Before server 6.3, the truncate
info command started a single background thread on each of the nodes in the cluster.
From server 6.3, the truncate
info command starts a number of threads for each truncation job equal to the value of the truncate-threads
configuraiton parameter. The truncate threads then traverse the primary index of the namespace and remove the necessary records.
From server 6.3, set truncation is optimized to use set indexes to rapidly find all the records belonging to the set being truncated. This optimization significantly increases the speed of set truncation, with the caveat that it is skipped if the set has tombstones.
The truncate command takes an optional lut
(last-update-time) threshold parameter, which limits the truncation to records with an LUT earlier than the specified timestamp . If no timestamp is specified, the now
timestamp of the receiving node is used.
Set truncation can be issued repeatedly. It updates the effective last-update-time of affected set, and is reflected in the lut
field of the set information.
For truncation on sets with secondary indexes, each record data is actively read, and any secondary index entries associated with the record are also removed.
Read the truncate
info command for advise on optimally truncating in the presence of secondary indexes.

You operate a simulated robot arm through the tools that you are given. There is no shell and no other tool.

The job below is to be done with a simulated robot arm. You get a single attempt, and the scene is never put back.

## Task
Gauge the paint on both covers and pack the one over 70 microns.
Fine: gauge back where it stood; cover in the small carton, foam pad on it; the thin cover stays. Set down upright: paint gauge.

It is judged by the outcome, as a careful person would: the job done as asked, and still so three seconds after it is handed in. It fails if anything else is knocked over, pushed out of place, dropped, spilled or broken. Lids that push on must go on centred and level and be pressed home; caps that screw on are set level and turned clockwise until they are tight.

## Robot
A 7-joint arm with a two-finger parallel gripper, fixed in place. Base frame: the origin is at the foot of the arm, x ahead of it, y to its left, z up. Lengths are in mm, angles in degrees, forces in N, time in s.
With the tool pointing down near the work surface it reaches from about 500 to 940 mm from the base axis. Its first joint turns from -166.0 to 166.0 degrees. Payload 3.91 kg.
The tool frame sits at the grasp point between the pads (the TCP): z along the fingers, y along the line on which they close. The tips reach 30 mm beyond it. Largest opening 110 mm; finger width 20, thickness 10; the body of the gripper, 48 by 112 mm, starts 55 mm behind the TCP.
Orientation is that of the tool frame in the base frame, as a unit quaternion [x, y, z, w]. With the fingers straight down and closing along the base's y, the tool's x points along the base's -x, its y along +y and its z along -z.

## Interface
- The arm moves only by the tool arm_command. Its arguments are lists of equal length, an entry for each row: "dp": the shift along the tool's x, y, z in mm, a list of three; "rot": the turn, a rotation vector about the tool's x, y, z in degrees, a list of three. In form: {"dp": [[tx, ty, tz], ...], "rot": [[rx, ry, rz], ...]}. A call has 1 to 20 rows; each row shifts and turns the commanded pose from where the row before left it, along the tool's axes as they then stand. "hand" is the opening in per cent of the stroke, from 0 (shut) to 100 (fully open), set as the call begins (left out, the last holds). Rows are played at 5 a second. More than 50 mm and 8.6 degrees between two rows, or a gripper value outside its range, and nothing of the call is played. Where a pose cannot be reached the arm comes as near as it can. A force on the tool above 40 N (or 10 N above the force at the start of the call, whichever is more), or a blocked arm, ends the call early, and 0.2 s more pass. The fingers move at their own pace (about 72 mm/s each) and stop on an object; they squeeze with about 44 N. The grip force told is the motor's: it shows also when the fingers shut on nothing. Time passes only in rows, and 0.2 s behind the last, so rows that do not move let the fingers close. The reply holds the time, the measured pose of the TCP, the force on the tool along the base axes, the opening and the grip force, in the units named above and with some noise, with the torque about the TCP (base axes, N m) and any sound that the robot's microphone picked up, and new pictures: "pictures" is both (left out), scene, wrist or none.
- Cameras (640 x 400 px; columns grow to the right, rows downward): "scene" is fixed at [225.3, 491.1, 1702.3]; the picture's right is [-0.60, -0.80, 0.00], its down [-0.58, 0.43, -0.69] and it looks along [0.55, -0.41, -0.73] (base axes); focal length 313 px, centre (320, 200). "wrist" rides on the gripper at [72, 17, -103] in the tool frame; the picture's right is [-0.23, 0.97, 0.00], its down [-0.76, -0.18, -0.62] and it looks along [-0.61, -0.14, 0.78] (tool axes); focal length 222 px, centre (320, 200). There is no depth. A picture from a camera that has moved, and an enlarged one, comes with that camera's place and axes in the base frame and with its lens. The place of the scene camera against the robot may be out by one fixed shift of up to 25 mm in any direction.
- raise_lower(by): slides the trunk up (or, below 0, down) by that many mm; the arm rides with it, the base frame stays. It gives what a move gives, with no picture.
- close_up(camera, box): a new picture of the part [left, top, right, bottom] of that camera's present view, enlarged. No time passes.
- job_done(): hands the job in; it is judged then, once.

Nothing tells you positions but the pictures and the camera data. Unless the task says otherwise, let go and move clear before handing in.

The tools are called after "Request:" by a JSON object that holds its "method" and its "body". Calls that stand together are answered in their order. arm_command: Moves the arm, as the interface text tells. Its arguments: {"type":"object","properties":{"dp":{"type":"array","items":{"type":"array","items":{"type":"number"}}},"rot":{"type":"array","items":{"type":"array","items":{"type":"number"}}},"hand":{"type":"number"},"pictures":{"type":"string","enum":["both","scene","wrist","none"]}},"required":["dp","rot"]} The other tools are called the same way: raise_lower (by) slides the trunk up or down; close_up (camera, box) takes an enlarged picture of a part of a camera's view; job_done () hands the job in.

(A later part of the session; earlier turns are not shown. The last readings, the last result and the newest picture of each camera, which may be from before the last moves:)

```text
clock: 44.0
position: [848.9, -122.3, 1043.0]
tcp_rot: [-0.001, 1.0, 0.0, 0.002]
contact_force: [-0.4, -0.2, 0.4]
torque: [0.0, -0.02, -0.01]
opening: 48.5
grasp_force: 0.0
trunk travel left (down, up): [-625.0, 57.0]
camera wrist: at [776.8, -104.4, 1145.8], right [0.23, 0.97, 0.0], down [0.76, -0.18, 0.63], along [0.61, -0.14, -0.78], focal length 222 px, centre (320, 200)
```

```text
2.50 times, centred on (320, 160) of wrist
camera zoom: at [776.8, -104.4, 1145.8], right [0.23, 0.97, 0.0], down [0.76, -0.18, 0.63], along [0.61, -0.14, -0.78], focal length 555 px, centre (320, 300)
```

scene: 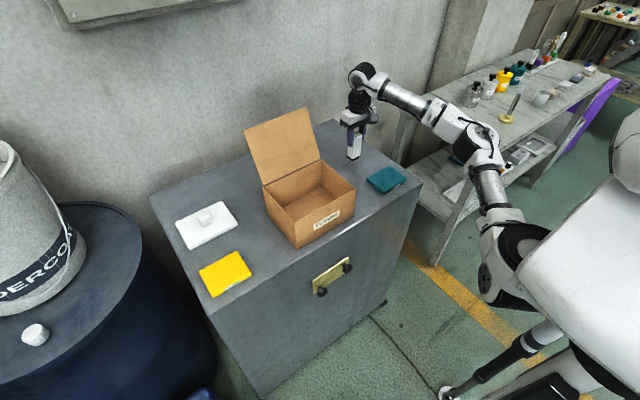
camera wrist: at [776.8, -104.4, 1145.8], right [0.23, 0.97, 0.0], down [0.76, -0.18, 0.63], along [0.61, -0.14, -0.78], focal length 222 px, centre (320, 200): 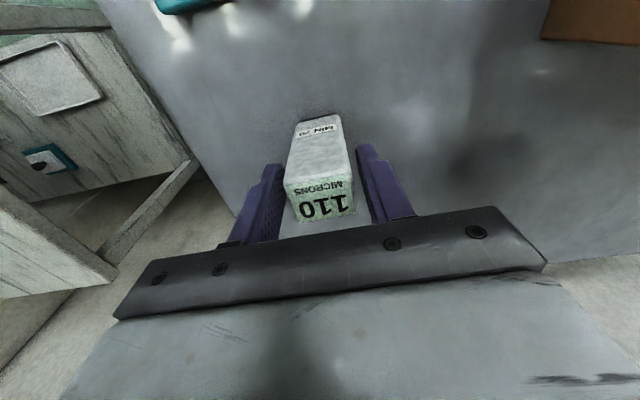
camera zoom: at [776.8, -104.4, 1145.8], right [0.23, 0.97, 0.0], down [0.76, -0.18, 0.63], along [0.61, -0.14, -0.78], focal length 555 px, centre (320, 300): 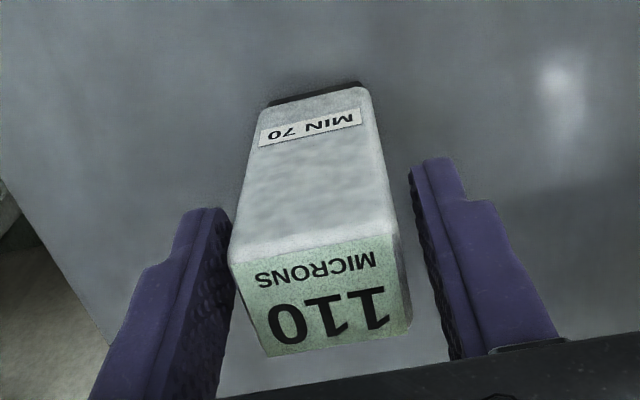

In the Enterprise Edition, truncation is durable and preserves record deletions through a cold-restart. In the Community Edition, similar to record deletes, records in previously truncated sets are not durable and deletes can return through a cold-start.
The truncate-undo
and
truncate-namespace-undo
commands can be used to remove the truncate related entry(ies) in SMD to allow
for potential recovery of inadvertently truncated records upon a subsequent Cold Restart. Truncated records that would have been already overwritten on persistent storage would not be recoverable.